**** Material

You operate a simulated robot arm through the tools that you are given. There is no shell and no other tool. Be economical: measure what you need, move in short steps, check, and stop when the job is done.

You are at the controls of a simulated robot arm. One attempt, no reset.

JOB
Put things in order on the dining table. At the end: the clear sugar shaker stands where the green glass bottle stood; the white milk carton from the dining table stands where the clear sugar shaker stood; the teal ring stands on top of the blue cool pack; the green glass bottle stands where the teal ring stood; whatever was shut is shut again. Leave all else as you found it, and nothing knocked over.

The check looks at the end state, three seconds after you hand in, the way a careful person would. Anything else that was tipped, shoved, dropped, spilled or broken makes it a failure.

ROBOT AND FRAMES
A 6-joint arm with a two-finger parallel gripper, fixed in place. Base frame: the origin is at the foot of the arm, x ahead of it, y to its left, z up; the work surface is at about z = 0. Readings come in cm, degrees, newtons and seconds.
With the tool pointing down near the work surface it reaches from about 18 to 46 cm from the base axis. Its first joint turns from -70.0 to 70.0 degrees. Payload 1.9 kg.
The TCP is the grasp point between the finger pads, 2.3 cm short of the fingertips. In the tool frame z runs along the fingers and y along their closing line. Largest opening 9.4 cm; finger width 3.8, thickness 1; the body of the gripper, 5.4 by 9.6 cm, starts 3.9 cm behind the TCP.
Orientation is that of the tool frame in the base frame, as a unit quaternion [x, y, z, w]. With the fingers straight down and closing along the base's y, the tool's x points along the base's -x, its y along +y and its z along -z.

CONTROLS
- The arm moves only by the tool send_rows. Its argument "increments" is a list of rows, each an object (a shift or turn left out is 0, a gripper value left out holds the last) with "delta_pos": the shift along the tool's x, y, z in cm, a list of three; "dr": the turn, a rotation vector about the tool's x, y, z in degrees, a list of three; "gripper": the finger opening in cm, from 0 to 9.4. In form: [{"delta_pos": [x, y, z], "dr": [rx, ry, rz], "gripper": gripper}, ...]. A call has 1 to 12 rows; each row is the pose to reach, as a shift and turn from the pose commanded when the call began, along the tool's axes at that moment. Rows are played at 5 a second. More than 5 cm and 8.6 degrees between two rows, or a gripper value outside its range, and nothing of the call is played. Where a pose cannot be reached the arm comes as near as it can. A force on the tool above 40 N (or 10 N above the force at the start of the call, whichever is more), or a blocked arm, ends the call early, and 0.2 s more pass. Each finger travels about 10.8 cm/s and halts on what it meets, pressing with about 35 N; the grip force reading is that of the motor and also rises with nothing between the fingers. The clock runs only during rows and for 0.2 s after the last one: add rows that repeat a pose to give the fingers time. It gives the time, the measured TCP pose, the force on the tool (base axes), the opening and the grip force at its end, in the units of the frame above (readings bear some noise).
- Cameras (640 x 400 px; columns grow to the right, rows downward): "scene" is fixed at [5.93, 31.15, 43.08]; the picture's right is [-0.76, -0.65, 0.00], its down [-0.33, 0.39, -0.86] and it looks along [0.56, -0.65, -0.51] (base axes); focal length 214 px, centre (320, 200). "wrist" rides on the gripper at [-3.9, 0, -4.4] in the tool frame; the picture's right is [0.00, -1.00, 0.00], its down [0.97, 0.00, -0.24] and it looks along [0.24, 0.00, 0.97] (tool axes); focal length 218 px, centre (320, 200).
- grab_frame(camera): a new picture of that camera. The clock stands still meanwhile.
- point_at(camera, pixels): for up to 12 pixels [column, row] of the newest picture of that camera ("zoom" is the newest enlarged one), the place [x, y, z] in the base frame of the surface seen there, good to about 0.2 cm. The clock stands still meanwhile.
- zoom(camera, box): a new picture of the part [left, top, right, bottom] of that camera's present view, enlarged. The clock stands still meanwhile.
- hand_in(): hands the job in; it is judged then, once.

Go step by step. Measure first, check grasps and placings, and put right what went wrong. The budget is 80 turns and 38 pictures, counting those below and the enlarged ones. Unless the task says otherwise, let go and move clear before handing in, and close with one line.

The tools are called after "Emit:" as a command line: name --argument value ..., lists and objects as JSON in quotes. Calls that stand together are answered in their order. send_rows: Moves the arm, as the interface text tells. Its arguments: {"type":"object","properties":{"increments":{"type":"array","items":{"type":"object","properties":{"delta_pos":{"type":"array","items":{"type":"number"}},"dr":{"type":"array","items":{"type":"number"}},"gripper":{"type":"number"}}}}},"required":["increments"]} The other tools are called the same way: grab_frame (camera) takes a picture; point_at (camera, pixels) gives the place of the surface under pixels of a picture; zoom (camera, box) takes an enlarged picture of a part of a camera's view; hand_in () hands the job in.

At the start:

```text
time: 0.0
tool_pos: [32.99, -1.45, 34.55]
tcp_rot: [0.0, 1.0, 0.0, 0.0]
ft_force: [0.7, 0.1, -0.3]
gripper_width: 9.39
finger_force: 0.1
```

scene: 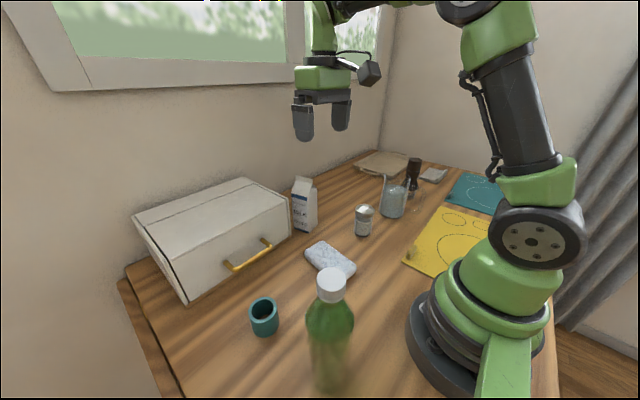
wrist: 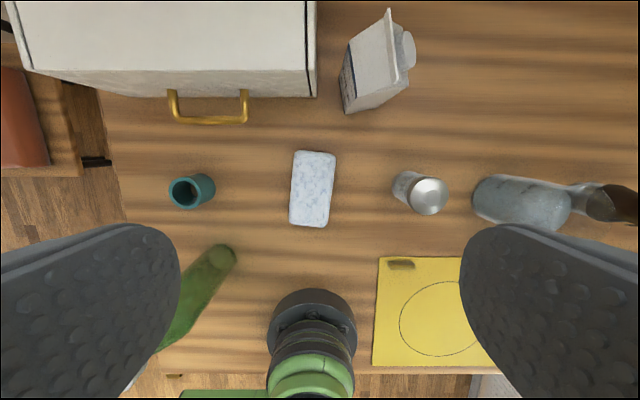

********

## Work to complete
From the material above, reproduce everything verbatim except the pictures. Put each line that is not blank into a JSON list as a string.

## In response
[
  "You operate a simulated robot arm through the tools that you are given. There is no shell and no other tool. Be economical: measure what you need, move in short steps, check, and stop when the job is done.",
  "You are at the controls of a simulated robot arm. One attempt, no reset.",
  "JOB",
  "Put things in order on the dining table. At the end: the clear sugar shaker stands where the green glass bottle stood; the white milk carton from the dining table stands where the clear sugar shaker stood; the teal ring stands on top of the blue cool pack; the green glass bottle stands where the teal ring stood; whatever was shut is shut again. Leave all else as you found it, and nothing knocked over.",
  "The check looks at the end state, three seconds after you hand in, the way a careful person would. Anything else that was tipped, shoved, dropped, spilled or broken makes it a failure.",
  "ROBOT AND FRAMES",
  "A 6-joint arm with a two-finger parallel gripper, fixed in place. Base frame: the origin is at the foot of the arm, x ahead of it, y to its left, z up; the work surface is at about z = 0. Readings come in cm, degrees, newtons and seconds.",
  "With the tool pointing down near the work surface it reaches from about 18 to 46 cm from the base axis. Its first joint turns from -70.0 to 70.0 degrees. Payload 1.9 kg.",
  "The TCP is the grasp point between the finger pads, 2.3 cm short of the fingertips. In the tool frame z runs along the fingers and y along their closing line. Largest opening 9.4 cm; finger width 3.8, thickness 1; the body of the gripper, 5.4 by 9.6 cm, starts 3.9 cm behind the TCP.",
  "Orientation is that of the tool frame in the base frame, as a unit quaternion [x, y, z, w]. With the fingers straight down and closing along the base's y, the tool's x points along the base's -x, its y along +y and its z along -z.",
  "CONTROLS",
  "- The arm moves only by the tool send_rows. Its argument \"increments\" is a list of rows, each an object (a shift or turn left out is 0, a gripper value left out holds the last) with \"delta_pos\": the shift along the tool's x, y, z in cm, a list of three; \"dr\": the turn, a rotation vector about the tool's x, y, z in degrees, a list of three; \"gripper\": the finger opening in cm, from 0 to 9.4. In form: [{\"delta_pos\": [x, y, z], \"dr\": [rx, ry, rz], \"gripper\": gripper}, ...]. A call has 1 to 12 rows; each row is the pose to reach, as a shift and turn from the pose commanded when the call began, along the tool's axes at that moment. Rows are played at 5 a second. More than 5 cm and 8.6 degrees between two rows, or a gripper value outside its range, and nothing of the call is played. Where a pose cannot be reached the arm comes as near as it can. A force on the tool above 40 N (or 10 N above the force at the start of the call, whichever is more), or a blocked arm, ends the call early, and 0.2 s more pass. Each finger travels about 10.8 cm/s and halts on what it meets, pressing with about 35 N; the grip force reading is that of the motor and also rises with nothing between the fingers. The clock runs only during rows and for 0.2 s after the last one: add rows that repeat a pose to give the fingers time. It gives the time, the measured TCP pose, the force on the tool (base axes), the opening and the grip force at its end, in the units of the frame above (readings bear some noise).",
  "- Cameras (640 x 400 px; columns grow to the right, rows downward): \"scene\" is fixed at [5.93, 31.15, 43.08]; the picture's right is [-0.76, -0.65, 0.00], its down [-0.33, 0.39, -0.86] and it looks along [0.56, -0.65, -0.51] (base axes); focal length 214 px, centre (320, 200). \"wrist\" rides on the gripper at [-3.9, 0, -4.4] in the tool frame; the picture's right is [0.00, -1.00, 0.00], its down [0.97, 0.00, -0.24] and it looks along [0.24, 0.00, 0.97] (tool axes); focal length 218 px, centre (320, 200).",
  "- grab_frame(camera): a new picture of that camera. The clock stands still meanwhile.",
  "- point_at(camera, pixels): for up to 12 pixels [column, row] of the newest picture of that camera (\"zoom\" is the newest enlarged one), the place [x, y, z] in the base frame of the surface seen there, good to about 0.2 cm. The clock stands still meanwhile.",
  "- zoom(camera, box): a new picture of the part [left, top, right, bottom] of that camera's present view, enlarged. The clock stands still meanwhile.",
  "- hand_in(): hands the job in; it is judged then, once.",
  "Go step by step. Measure first, check grasps and placings, and put right what went wrong. The budget is 80 turns and 38 pictures, counting those below and the enlarged ones. Unless the task says otherwise, let go and move clear before handing in, and close with one line.",
  "The tools are called after \"Emit:\" as a command line: name --argument value ..., lists and objects as JSON in quotes. Calls that stand together are answered in their order. send_rows: Moves the arm, as the interface text tells. Its arguments: {\"type\":\"object\",\"properties\":{\"increments\":{\"type\":\"array\",\"items\":{\"type\":\"object\",\"properties\":{\"delta_pos\":{\"type\":\"array\",\"items\":{\"type\":\"number\"}},\"dr\":{\"type\":\"array\",\"items\":{\"type\":\"number\"}},\"gripper\":{\"type\":\"number\"}}}}},\"required\":[\"increments\"]} The other tools are called the same way: grab_frame (camera) takes a picture; point_at (camera, pixels) gives the place of the surface under pixels of a picture; zoom (camera, box) takes an enlarged picture of a part of a camera's view; hand_in () hands the job in.",
  "At the start:",
  "```text",
  "time: 0.0",
  "tool_pos: [32.99, -1.45, 34.55]",
  "tcp_rot: [0.0, 1.0, 0.0, 0.0]",
  "ft_force: [0.7, 0.1, -0.3]",
  "gripper_width: 9.39",
  "finger_force: 0.1",
  "```",
  "scene: ",
  "wrist: "
]